> **Task brief**: All of the data that follows should be retyped exactly, please, except the pictures.

> **Information provided**:
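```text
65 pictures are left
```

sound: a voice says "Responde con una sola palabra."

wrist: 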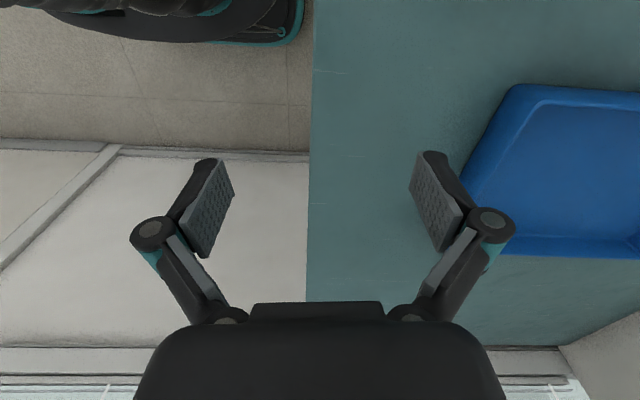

> **Response to the task**:
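```text
65 pictures are left
```

sound: a voice says "Responde con una sola palabra."

wrist: 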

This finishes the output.